Behind the Book: Historian Jessica Riskin on The Power of Life

Stanford Public Humanities invites you to join us for an event and lively conversation celebrating the release of historian Jessica Riskin's new book The Power of Life (Riverhead Books/Penguin, March 24, 2026)The French naturalist Jean-Baptiste Lamarck is one of the most misunderstood and misrepresented figures in the history of science. Working in Paris in the late eighteenth and early nineteenth centuries, he proposed the first evolutionary theory of life and with it a new science: biology. But his bold reimagining of nature was as radical as it was heretical, earning him formidable enemies and consigning him to the margins of science for the past two centuries. In The Power of Life Riskin tells the story of Lamarck’s life and work as an intense struggle between rival forces to answer questions that remain foundational to our modern worldview: What is a living being, and what is science?

Jessica Riskin will be in conversation with Tom Hayden, Director of Stanford's Graduate Environmental Communication Program. They will discuss everything from how to wrangle controversial scientific ideas into a compelling story to the journey of writing a book for a popular audience. Book selling and signing to follow.

This event is cosponsored by the Departments of History and Biology, the Program in Human Biology, the Earth Systems Environmental Communication Program, and the Stanford Humanities Center.


 

About the Speakers

Jessica Riskin is the Frances and Charles Field Professor of History at Stanford University, where she teaches modern European history and the history of science. Her work examines the changing nature of scientific explanation, the relations of science, culture and politics, and the history of theories of life and mind. Her books include The Restless Clock: A History of the Centuries-Long Argument over What Makes Living Things Tick (2016) and Science in the Age of Sensibility (2002)She is a regular contributor to various publications including Aeon, the Los Angeles Review of Books and the New York Review of Books.

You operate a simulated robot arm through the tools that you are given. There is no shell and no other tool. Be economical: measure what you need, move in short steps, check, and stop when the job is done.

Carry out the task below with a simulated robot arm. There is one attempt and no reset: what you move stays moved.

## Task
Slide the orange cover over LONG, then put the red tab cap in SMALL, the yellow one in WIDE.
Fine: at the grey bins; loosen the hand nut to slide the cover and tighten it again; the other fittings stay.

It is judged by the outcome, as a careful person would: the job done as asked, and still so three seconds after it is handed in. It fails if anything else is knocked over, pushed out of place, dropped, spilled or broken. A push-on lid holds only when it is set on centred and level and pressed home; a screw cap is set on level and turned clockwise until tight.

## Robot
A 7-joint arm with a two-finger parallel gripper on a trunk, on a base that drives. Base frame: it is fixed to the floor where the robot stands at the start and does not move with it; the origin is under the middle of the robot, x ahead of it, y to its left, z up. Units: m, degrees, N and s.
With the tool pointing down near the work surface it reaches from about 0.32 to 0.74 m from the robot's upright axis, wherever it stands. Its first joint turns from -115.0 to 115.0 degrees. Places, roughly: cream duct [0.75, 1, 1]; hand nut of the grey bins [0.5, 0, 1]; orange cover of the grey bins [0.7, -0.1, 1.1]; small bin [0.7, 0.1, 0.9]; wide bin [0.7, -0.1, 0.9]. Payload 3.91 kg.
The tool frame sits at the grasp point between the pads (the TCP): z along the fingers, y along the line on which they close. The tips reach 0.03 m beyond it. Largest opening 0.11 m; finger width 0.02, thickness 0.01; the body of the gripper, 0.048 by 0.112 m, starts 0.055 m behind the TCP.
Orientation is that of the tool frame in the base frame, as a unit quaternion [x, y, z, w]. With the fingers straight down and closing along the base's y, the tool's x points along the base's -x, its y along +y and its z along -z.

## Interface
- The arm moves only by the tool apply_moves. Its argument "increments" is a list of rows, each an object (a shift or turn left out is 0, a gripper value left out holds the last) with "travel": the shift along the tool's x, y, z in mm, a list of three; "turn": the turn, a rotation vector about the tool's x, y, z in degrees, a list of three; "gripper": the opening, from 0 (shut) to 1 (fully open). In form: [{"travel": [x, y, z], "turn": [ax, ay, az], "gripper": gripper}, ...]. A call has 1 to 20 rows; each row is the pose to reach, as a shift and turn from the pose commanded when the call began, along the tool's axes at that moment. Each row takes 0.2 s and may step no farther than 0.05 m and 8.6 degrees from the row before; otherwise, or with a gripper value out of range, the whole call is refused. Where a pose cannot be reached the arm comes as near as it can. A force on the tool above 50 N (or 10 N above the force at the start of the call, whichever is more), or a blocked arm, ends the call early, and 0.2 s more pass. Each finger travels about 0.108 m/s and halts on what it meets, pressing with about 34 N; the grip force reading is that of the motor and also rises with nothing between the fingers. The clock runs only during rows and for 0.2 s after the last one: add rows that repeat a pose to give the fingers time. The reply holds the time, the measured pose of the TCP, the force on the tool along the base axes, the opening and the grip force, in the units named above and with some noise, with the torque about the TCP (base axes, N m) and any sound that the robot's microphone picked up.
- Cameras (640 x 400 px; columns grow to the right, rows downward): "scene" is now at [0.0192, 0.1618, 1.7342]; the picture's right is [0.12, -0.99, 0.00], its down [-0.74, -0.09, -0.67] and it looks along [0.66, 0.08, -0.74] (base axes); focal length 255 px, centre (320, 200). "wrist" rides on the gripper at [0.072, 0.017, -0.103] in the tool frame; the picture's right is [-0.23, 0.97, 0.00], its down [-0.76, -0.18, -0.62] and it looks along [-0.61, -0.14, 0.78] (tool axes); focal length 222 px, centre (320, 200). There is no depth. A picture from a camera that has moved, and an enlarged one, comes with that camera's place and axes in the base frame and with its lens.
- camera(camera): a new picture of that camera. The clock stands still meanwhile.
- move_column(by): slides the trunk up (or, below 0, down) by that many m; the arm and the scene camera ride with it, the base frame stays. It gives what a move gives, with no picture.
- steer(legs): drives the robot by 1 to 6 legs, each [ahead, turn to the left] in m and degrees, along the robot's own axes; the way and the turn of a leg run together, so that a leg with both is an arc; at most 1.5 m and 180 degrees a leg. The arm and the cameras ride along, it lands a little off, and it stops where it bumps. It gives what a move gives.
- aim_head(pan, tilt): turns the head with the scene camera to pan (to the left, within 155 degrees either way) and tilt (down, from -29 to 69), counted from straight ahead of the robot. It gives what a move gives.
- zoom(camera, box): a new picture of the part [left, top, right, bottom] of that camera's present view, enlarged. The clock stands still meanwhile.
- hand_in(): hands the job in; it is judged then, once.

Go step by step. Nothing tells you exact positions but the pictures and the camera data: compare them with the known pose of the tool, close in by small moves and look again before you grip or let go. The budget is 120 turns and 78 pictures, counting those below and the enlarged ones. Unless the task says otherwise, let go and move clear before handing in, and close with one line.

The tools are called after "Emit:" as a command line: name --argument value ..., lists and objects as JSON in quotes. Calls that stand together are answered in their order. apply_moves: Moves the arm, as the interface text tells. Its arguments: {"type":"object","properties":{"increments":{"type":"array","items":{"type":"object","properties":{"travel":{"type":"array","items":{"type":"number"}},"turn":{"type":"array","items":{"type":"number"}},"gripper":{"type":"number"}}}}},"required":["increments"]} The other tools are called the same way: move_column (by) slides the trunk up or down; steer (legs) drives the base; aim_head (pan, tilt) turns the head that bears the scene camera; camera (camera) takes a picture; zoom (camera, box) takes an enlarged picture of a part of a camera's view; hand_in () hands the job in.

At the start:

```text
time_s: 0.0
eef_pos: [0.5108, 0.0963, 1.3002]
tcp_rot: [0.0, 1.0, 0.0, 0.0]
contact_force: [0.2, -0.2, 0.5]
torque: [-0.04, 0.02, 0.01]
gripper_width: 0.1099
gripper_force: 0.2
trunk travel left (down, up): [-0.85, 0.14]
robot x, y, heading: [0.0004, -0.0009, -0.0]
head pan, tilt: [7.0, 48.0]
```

Tom Hayden is the founding director of Stanford’s graduate program in Environmental Communication. His students engage with the full range of science and environmental communication, including journalism, multimedia production, strategic and policy communications, education, and art. Hayden trained as an oceanographer and came to Stanford in 2008 following a career in magazine journalism at publications including Newsweek and US News & World Report. He is coauthor of two books and co-editor of The Science Writers’ Handbook.